Maríanna Traustadóttir ist beim isländischen Gewerkschaftsbund verantwortlich für die Gleichstellung. Im Interview erklärt sie, warum das neue Lohngleichheitsgesetz eine Pionierleistung ist.
Maríanna Traustadóttir: «In Island kontrollieren die Gewerkschaften 92 Prozent des Arbeitsmarkts.» (Foto: zVg)
work: Das isländische Lohngleichstellungsgesetz, der «Equal Pay Act» vom 8. März 2017, ist sehr detailliert, mit seitenlangen Ausführungen…
Maríanna Traustadóttir: Oh, so kompliziert ist das nicht. Aber schauen Sie unseren «Equal Pay Standard » an! Der ist in der Tat ein Meisterstück. Wir haben vier Jahre daran gearbeitet, Hunderte von Sitzungen abgehalten.
Der «Standard» ist die Basis des neuen Gesetzes. Hat er denn alleine nicht funktioniert?
Der «Equal Pay Standard» war ein Pilotprojekt, das wir 2013 gestartet haben und das nun zu Ende geht. Das Resultat ist akzeptabel, aber es haben lange nicht alle Firmen mitgemacht. Ein Stück weit ist das auch verständlich, weil Firmen und Behörden bei neuen Regeln am Anfang oft noch zögern und nicht gleich mitmachen.
Was verlangt denn nun der neue «Equal Pay Act» genau?
Er verlangt zwingend, dass alle Firmen mit mehr als 25 Angestellten das Zertifikat des «Equal Pay Standards» haben müssen.
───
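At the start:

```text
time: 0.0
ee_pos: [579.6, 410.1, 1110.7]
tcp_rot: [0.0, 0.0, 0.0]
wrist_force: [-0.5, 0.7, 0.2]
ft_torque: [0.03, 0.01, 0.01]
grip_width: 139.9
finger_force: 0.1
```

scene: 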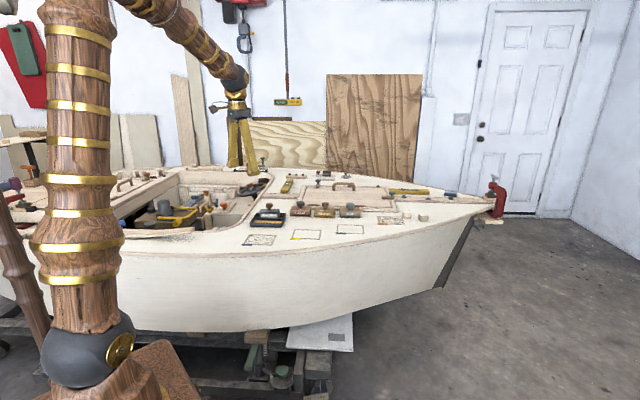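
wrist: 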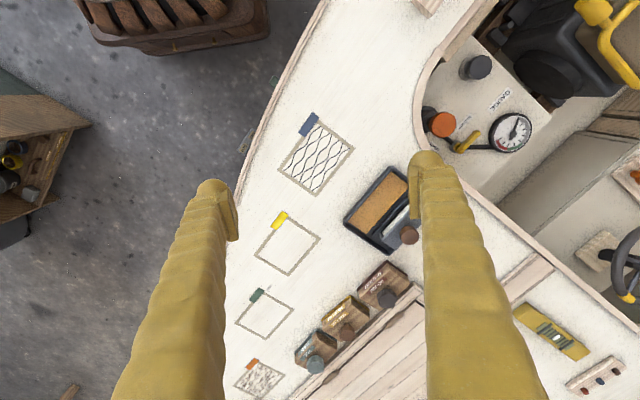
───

Es ist ein Gesetz, alle sind verpflichtet, sich daran zu halten. Nun müssen die Firmen beweisen, dass sie gleichen Lohn für gleichwertige Arbeit zahlen. Wichtig ist der Begriff «gleichwertige Arbeit». Das heisst zum Beispiel, dass Kindergärtnerinnen nicht weniger verdienen dürfen als ein Chauffeur, der bei der gleichen Gemeinde angestellt ist und der mit dem Lastwagen Sand bringt für den Spielplatz. Die Dauer der Ausbildung und die Qualifikation müssen verglichen werden, so dass klassische Frauenberufe grundsätzlich bessergestellt werden. Nur so können wir wirkliche Lohngleichheit erreichen.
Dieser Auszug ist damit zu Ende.